What is the absolutely specific characteristic of feeling? It is to experience. That is to say, in any experience, what we experience is the individual maturation of any positive or negative actions as its final result.
Here, the experience of feeling is called maturation. This is said for the purpose of becoming aware of the fact that pleasant or unpleasant feelings arising in us are nothing more than the result of the maturation of our action.

The lam rim chen mo states,

The infallibility of our actions means that, whether we be ordinary persons or exalted beings, any pleasure with its pleasant feeling tone which occurs in us or any feeling of relief as is felt in a cool breeze by those born in hell, starts from previously accumlated positive actions, for it is impossible for pleasure to come from negative actions. So also, every painful feeling, even if it may occur in a saintly person, comes from previously accumulated negative actions, for it is impossible for pain to come from positive actions.
From negative actions come all frustrations
And also, all evil forms of life.
From positive actions come all happy forms of life,
And also, all happiness in every walk of life.
Therefore, pleasure and frustration do not originate without a cause nor do they originate from inappropriate causes such as the gods Vishnu, Shiva, or anyone else. From generally positive or negative actions come generally positive or negative feelings. The various shades of these feelings come from the intensity of positive or negative actions. In each case, the certainty that the relationship between one's action and its result is certain and infallible, with no irregularity whatsoever, is the right view heldd by all Buddhists and praised as the foundation of all that is bright.

What is feeling? It is three ways of experiencing -- pleasantly, unpleasantly, and indifferently. 'Pleasant' is that which one would like to feel again (when the original feeling is over). 'Unpleasant' is what one would like to get rid of when it is present. 'Indifferent' is where neither of these two desires occur.

These three feelings become six according to their division whether they occurphysically or mentally so that one has three physical feelings and three mental feelings. The difference between physical feelings and mental feelings is that physical feelings occur within the realm of the five sense perceptions while mental feelings are those which occur in the realm of thought.

Why do we talk about physical feeling as that which occurs within the realm of sense perception?

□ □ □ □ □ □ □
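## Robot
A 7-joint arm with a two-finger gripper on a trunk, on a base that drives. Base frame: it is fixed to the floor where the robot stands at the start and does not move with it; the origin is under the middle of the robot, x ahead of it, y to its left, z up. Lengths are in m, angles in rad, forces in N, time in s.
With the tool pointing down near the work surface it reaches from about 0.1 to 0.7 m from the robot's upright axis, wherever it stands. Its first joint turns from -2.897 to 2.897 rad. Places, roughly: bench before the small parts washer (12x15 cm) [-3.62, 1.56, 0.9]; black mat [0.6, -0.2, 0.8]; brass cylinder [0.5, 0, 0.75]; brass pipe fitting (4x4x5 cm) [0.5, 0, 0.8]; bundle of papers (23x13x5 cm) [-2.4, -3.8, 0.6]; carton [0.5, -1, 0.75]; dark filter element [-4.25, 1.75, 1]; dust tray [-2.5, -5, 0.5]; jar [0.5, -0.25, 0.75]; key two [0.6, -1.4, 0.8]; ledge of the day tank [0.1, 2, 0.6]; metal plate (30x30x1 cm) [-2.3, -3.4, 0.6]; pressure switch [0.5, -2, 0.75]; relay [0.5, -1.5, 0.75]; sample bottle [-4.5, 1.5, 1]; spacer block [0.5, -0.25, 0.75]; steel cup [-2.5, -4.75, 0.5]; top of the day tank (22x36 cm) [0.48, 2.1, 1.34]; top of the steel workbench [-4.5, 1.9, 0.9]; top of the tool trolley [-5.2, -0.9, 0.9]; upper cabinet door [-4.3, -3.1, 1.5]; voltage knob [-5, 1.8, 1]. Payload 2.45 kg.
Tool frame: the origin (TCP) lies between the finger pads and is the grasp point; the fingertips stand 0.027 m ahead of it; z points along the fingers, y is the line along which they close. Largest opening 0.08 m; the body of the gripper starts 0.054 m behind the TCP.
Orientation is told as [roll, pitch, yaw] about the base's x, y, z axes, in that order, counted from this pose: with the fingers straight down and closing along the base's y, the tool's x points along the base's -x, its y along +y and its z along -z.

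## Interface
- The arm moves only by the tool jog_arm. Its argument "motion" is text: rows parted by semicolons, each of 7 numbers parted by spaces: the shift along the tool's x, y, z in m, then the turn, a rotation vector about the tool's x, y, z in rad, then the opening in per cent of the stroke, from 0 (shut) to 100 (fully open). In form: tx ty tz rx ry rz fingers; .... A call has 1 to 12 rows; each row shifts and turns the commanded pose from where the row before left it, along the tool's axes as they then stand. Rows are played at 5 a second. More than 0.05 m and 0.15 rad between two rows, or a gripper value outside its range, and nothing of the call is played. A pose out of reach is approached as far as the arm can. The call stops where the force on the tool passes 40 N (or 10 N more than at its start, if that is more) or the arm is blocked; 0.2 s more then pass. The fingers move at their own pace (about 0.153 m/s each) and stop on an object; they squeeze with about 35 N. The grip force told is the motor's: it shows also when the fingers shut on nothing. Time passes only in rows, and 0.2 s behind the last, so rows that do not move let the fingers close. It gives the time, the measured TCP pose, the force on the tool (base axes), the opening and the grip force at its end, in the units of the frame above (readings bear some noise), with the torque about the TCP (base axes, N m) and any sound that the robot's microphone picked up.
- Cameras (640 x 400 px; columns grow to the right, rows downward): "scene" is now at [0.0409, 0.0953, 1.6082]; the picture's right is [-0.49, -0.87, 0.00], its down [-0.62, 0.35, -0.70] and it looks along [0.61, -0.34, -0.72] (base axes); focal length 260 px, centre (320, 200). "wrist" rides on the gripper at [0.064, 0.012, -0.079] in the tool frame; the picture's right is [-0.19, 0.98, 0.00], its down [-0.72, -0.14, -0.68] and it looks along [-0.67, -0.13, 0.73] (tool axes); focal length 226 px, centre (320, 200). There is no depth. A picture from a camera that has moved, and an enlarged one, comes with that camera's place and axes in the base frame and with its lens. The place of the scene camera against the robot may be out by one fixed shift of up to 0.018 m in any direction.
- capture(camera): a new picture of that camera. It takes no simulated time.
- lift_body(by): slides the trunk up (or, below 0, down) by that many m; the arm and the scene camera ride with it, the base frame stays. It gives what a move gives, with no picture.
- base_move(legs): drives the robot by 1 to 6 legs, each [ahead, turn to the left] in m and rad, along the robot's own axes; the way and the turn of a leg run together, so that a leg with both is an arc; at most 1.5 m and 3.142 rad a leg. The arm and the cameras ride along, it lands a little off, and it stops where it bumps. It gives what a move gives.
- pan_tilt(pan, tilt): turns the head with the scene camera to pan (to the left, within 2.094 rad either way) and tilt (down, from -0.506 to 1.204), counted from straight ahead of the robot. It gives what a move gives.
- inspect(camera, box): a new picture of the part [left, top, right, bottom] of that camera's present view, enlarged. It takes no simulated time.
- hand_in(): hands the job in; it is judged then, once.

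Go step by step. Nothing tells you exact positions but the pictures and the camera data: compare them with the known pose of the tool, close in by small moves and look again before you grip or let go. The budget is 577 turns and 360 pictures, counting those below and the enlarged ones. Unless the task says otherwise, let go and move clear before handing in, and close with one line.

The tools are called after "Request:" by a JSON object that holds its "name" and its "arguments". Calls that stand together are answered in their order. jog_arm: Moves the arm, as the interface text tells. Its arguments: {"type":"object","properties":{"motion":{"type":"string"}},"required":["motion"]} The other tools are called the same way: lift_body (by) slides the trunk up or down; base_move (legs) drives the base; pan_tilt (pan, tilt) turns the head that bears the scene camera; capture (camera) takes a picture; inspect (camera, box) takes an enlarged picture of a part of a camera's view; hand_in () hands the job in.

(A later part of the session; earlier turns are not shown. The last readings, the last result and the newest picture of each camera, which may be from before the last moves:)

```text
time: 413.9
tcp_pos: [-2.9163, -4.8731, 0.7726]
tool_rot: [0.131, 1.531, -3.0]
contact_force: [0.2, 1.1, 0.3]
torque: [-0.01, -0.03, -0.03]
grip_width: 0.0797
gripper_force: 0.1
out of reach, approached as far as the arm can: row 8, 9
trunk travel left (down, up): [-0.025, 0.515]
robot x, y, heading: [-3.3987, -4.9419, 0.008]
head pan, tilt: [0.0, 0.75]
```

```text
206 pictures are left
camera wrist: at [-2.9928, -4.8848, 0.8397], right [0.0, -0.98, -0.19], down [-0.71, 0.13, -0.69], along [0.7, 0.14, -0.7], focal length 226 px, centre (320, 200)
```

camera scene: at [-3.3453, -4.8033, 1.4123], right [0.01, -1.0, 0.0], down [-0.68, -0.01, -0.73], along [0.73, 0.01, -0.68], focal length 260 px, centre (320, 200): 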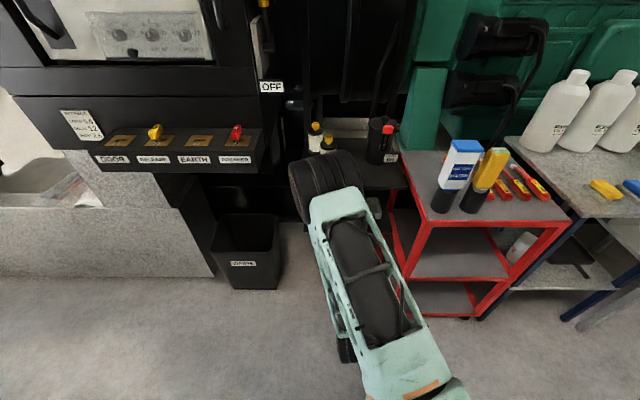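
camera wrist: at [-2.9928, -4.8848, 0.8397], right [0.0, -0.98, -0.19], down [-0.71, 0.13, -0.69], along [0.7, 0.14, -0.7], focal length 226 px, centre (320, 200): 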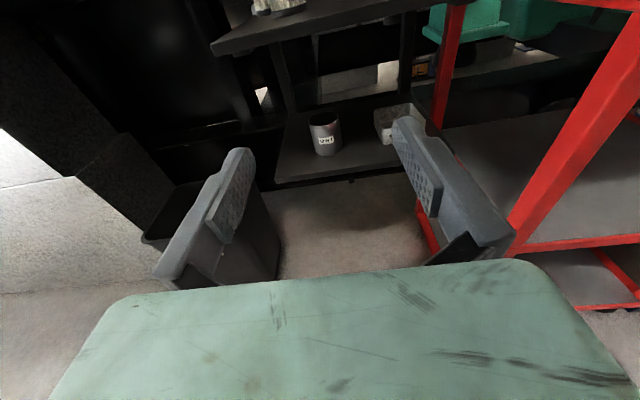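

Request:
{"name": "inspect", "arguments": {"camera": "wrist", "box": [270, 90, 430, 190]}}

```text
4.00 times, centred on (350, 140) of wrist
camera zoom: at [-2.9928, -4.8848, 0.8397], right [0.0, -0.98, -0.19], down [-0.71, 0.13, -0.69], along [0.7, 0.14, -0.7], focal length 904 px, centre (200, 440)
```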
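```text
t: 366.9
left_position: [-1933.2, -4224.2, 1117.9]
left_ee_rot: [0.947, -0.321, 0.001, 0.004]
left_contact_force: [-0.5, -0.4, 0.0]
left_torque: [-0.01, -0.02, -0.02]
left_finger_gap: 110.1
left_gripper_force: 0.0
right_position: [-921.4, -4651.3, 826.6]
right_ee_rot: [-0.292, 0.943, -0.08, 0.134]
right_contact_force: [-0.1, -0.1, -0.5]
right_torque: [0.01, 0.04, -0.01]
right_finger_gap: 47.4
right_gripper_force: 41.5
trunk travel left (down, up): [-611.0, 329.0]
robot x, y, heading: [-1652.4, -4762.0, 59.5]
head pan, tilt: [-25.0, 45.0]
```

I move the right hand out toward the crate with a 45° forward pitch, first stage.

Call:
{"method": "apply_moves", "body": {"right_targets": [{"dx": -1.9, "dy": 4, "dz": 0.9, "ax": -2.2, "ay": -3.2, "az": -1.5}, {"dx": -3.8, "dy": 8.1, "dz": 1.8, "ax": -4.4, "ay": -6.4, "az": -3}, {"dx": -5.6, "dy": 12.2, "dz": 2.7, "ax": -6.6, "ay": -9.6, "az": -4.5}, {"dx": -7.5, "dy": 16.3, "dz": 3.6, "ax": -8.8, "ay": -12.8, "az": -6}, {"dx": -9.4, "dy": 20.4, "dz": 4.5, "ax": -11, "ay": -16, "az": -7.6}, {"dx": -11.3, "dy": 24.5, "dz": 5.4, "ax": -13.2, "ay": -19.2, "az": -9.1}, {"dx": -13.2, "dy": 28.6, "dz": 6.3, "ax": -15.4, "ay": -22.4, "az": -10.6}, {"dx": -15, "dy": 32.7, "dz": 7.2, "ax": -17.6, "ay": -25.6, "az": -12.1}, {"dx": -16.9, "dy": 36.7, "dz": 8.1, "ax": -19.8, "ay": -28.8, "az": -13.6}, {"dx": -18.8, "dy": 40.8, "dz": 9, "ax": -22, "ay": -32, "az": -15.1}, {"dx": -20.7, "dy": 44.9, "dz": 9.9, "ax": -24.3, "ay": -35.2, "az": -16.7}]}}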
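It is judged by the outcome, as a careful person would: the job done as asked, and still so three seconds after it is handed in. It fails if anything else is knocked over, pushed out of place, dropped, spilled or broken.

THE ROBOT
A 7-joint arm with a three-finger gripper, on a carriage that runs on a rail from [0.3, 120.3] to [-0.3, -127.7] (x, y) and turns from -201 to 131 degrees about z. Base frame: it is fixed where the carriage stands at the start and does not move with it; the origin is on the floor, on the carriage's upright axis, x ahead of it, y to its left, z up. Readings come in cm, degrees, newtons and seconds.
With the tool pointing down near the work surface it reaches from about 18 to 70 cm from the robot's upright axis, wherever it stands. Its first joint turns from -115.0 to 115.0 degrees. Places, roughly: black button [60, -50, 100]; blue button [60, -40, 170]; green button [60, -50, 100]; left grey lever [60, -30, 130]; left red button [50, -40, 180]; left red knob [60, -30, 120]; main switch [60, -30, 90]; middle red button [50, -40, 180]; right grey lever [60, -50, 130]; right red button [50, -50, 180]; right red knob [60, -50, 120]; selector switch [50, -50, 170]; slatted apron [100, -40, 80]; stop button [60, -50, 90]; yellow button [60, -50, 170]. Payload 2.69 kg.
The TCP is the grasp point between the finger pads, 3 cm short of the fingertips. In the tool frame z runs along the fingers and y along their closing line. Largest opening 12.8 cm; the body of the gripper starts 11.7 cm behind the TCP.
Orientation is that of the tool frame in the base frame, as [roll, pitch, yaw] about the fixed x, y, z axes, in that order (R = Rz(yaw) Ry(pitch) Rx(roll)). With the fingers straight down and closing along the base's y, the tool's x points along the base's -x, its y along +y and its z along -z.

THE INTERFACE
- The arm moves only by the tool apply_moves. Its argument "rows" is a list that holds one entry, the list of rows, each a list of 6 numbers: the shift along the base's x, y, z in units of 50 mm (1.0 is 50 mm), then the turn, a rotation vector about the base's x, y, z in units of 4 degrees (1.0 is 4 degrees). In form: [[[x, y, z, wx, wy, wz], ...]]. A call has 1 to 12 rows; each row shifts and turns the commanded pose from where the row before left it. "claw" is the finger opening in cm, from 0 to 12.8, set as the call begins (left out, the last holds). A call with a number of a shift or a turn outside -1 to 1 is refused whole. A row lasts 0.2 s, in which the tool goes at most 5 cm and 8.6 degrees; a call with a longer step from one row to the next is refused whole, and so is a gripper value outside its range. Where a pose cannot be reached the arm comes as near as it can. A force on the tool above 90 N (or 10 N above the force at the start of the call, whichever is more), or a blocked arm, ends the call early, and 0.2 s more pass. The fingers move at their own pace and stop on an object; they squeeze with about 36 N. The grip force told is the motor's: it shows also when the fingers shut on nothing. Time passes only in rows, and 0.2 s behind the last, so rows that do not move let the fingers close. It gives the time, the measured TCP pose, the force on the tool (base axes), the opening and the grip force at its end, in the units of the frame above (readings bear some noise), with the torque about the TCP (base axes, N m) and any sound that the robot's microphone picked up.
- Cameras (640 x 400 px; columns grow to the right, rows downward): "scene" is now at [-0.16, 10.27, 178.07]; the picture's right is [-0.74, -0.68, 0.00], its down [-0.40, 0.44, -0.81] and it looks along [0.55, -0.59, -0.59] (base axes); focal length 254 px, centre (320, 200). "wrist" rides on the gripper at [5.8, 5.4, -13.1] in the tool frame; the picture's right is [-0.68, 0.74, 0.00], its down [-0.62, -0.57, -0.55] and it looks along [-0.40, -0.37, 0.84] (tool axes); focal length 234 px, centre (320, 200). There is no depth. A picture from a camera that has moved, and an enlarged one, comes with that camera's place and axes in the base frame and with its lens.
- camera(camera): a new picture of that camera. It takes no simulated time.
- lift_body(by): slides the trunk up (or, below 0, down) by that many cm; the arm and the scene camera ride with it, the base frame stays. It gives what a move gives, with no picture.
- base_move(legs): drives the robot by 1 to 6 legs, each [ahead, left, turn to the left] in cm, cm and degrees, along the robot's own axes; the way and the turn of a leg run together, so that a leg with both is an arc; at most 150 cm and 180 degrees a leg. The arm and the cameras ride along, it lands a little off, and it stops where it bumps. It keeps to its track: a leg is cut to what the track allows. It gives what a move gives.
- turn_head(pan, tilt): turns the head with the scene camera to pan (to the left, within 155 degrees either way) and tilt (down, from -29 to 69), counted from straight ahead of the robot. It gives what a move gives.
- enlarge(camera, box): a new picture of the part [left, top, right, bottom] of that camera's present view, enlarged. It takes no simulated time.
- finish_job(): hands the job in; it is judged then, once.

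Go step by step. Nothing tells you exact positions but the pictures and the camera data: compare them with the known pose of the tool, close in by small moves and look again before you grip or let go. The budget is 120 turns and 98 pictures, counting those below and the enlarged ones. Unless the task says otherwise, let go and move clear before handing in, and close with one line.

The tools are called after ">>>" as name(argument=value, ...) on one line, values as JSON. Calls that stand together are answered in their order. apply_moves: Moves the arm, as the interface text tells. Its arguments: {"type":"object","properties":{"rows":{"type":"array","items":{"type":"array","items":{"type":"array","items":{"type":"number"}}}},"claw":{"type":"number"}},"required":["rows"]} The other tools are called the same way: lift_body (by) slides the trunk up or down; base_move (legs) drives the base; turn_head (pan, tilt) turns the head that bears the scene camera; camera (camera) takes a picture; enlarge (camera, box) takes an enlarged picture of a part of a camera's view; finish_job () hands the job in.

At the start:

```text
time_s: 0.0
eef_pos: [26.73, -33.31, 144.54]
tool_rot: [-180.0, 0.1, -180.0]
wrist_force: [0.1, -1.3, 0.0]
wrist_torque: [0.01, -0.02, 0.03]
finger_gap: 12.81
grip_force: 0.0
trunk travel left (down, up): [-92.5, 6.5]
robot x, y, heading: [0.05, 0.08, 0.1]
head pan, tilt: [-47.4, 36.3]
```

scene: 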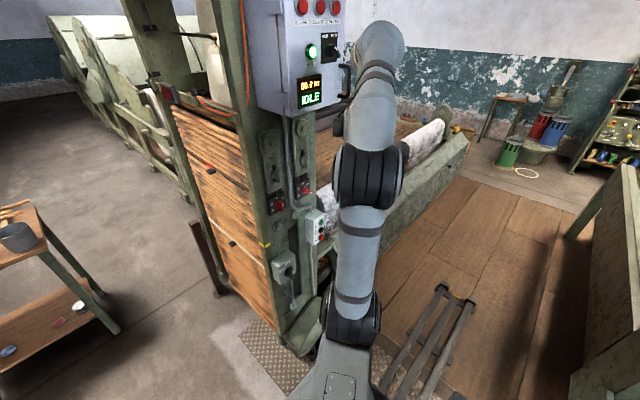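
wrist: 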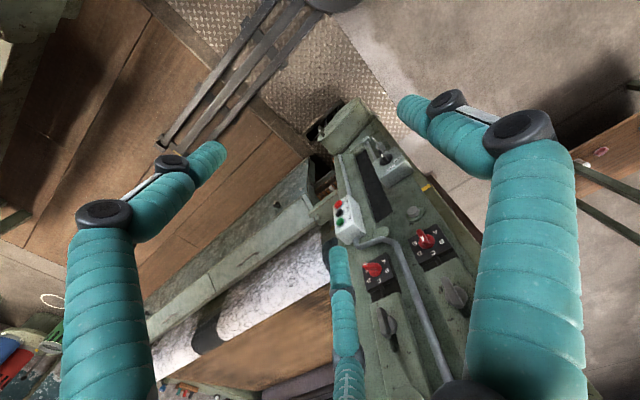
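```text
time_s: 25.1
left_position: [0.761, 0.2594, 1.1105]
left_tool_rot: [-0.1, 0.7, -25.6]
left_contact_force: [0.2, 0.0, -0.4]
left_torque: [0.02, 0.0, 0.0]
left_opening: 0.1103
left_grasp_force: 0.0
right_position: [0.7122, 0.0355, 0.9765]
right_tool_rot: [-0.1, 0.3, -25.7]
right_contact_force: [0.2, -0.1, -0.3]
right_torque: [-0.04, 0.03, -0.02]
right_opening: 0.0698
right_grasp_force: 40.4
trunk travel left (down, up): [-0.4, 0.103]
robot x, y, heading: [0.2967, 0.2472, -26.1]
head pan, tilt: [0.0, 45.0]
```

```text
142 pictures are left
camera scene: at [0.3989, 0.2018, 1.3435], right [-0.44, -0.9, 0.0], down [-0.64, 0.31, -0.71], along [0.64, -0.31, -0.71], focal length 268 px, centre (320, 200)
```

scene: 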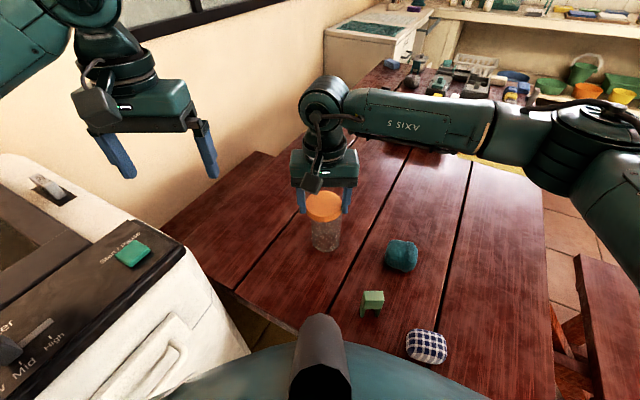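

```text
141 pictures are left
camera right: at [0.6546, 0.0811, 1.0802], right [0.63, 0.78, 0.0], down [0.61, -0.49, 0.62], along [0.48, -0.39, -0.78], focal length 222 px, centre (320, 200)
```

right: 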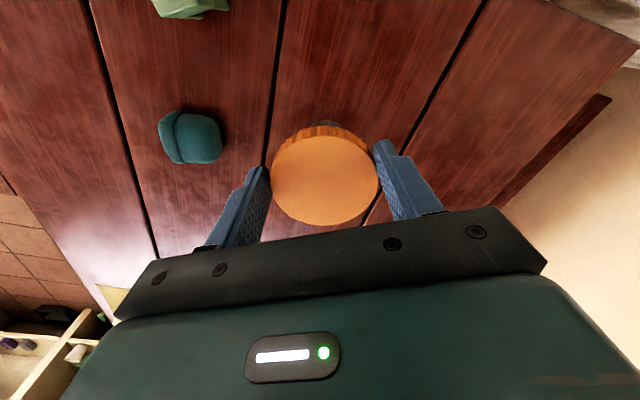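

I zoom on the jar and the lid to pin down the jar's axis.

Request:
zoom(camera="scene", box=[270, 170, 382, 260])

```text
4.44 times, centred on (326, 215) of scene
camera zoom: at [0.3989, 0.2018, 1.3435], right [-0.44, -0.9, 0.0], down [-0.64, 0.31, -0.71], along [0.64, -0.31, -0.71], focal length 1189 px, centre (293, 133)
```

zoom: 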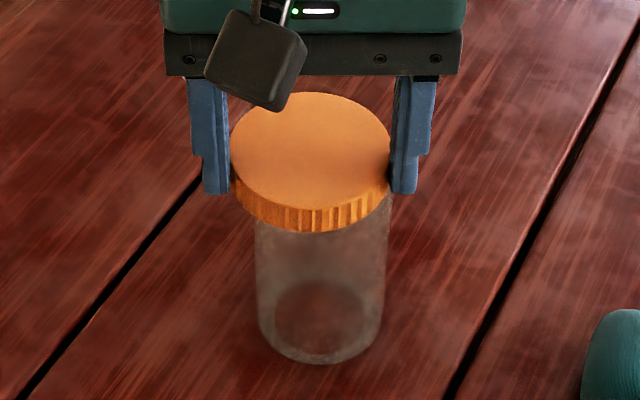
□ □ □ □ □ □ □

Darkness is everywhere just as the skin covers the whole body
Since the skin covers the whole body from head to toe, feelings which originate in the realm of the other four sensory perceptions are also called physical feelings. If we further distinguish those six feelings as subjectivistic feelings and transpersonal feelings, we have an additional twelve which make up a total of eighteen. Subjectivistic feelings are those that are always on the level of thinking that they are my feelings, while the transpersonal feelings are those which are felt on the level of primal awareness which immediately understands that there is no abiding principle to which the self may be reduced.

You might ask how it is that those who have this primal awareness by which they immediately understand that the self is not an eternal entity, have painful feelings, since the transpersonal feeling just explained would be in the realm of frustration. Oh there are many reasons for this. For example-

Even those Arhats who have rejected the belief that self is an eternal entity still suffer such unpleasant feelings as headaches as a result of their former actions.


Feeling classified according to the function of rejection and aiding is twofold:
1. A sustaining feeling of addiction
2. A sustaining feeling of realization
The sustaining feeling of addiction occurs on the level of desiring sensuous things of this world. The sustaining feeling of realization is to turn away from being addicted to these things and occurs on the level of those thought processes which are summarized by the subject matter of the first meditative stage.

The division into two kinds of feelings is made here for the purpose of knowing how the strength of feeling itself may, on the one hand, bring to light an existing desire or bring about detachment from this addiction through the subject matter of meditative concentration.